A couple of times a year, at every agency I know of, the magic words “a culture of creativity” get tossed around. Every CCO or ECD has at one time or another thought to themselves, “If we can build a culture that is creative enough, then the quality of our work will improve to such a degree that we can raise our rates, and I can finally buy that diamond flat-brim hat I’ve had my eye on.” But what even is culture? Why does creative culture, to so many creatives, sound like such bullshit?
Despite the repeated meetings, emails, and meetings that should’ve been emails about its importance, creative culture is seldom actively pursued, defined, or invested in by creative leads. It’s sprayed around the agency like an air freshener, fresh linen and eucalyptus, but in a couple of hours, everything is back to smelling like bullshit.
Culture is a set of beliefs, taboos, and motivations that require real effort and belief to work. It’s like a religion.
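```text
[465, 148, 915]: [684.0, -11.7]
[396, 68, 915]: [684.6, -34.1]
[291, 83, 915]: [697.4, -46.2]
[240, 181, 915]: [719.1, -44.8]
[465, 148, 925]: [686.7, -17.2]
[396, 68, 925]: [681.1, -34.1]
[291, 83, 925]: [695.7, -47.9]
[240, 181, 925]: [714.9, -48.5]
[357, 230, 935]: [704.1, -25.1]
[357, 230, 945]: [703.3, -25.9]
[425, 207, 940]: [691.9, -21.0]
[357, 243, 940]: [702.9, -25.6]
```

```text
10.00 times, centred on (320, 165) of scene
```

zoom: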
Creative culture guides the group and keeps everyone working toward the same creative goals, even when our tasks and responsibilities are wildly different. And like a religion, it needs tenets.
Many agencies never articulate their culture past the most basic of principles. Make something great, get promoted. Make something bad, get fired. This is a poor foundation — one that creates an environment where most creatives are more concerned with staying employed than they are getting promoted. Risk aversion permeates. So the number one priority at an agency like this, as directed by their own ill-defined culture, isn’t to make something great, but to make something not bad. And in an industry where standing out is paramount, not bad is in reality worse than actually bad. At least bad work might get noticed for how bad it is. This isn’t a religion. It’s a death cult.
A strong culture requires clear priorities and motivations, literally written down and discussed at regular intervals, interrogated, debated, and ritually reinforced. It gives junior creatives a north star to follow when they’re unsure and senior creatives the structure they need to take big swings and make impactful work.
The Ten Commandments, the Seven Deadly Sins, call it what you may, but you need rules. Just like with creative work, you can’t explore every idea in every direction. Focus is what creates real progress. Resources are finite and the gods demand a sacrifice.